Covered California Executive Director Peter Lee said the state can't force any insurance companies to extend their already-expired plans.

Many insurers, aside from noting the costly logistical nightmare reissuing canceled plans would create, have noted that they have complied with the law and the regulations, implementing it as written and that issuing noncompliant policies on the basis of presidential assurance is to stand on shaky legal ground.

After Obama announced his fix, former Democratic National Committee head Howard Dean wondered on MSNBC if the president "has the legal authority to do this, since this was a congressional bill that set this up."

The answer is that Obama does not and that his "fix" isn't any more legal than the one-year delay he ordered on the even more devastating employer mandate.

Obama's fix allows health insurance companies to ignore the law for a year simply on his say-so. The president, under the Constitution, is charged with seeing that the laws are faithfully executed. He cannot decide which parts of the law are going to be enforced and which are not, or which parts now and which later.
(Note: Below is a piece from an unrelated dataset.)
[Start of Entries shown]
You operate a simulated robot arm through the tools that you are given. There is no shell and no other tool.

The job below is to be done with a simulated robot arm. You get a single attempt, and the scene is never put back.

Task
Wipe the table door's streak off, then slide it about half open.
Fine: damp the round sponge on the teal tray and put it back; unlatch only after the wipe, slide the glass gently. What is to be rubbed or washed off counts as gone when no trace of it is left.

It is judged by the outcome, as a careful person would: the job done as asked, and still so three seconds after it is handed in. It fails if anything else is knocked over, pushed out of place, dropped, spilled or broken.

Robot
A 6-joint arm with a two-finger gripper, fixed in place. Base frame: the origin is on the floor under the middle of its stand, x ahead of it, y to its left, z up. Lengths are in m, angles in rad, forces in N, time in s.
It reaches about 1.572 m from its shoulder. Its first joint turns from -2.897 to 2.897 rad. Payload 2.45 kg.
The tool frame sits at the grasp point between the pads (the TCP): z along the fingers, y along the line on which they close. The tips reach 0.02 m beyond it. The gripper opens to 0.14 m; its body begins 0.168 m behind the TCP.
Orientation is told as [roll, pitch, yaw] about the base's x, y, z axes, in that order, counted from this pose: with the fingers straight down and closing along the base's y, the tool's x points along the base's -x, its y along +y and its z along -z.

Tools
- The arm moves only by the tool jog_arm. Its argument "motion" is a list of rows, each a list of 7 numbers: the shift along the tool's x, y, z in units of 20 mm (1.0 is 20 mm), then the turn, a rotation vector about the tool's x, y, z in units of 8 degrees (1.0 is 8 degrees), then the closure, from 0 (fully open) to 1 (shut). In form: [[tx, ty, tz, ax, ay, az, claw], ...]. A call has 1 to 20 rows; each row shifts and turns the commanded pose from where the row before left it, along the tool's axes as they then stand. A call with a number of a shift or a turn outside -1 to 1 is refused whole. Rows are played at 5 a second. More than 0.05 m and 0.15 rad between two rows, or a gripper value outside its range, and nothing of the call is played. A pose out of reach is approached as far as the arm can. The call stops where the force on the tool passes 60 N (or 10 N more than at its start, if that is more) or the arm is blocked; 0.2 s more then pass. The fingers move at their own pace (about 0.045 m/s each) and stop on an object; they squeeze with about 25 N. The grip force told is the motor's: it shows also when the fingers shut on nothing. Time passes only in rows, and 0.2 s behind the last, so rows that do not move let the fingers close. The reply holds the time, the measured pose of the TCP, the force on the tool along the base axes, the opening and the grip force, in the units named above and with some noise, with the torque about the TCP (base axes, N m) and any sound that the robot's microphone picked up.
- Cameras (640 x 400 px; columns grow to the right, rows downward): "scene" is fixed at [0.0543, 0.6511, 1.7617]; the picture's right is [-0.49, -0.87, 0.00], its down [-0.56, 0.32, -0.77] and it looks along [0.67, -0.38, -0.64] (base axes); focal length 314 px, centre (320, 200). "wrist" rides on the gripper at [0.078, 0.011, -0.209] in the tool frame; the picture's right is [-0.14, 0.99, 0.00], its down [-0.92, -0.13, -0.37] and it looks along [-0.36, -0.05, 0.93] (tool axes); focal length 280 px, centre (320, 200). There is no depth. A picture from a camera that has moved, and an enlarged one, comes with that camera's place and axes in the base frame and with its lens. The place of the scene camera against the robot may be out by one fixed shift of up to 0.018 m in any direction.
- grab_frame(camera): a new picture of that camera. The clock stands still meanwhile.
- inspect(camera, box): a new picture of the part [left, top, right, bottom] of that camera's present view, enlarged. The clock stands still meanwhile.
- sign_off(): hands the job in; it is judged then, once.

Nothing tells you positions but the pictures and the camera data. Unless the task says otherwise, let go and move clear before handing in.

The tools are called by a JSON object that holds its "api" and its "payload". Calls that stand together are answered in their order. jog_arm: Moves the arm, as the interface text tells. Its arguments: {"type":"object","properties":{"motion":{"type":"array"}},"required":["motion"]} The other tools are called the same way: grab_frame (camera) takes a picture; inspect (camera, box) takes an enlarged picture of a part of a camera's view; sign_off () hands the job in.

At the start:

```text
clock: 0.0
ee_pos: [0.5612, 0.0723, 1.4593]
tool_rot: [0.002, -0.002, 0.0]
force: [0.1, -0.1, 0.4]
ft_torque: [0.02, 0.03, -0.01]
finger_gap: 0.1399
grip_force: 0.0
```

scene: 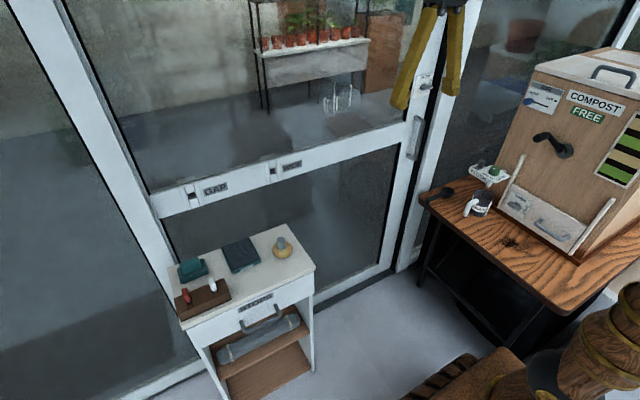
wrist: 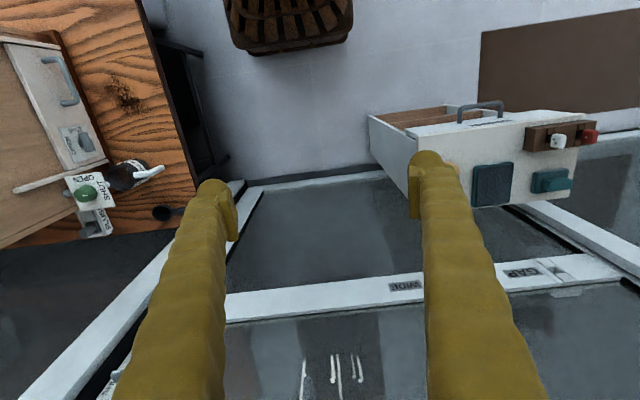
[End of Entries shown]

"The president cannot change the law, cannot change the terms of the law, cannot change the date at which the law begins unless Congress and the courts are willing to look the other way," notes legal and constitutional scholar Judge Andrew Napolitano.

The Obama fix was an attempt without legal basis to shift blame from the president's own incompetence to the insurance companies.

With ObamaCare going down in flames, neither the insurance companies, state insurance commissioners nor the largest exchange in the bluest of blue states is willing to break the law or take financial risks to bail the president out.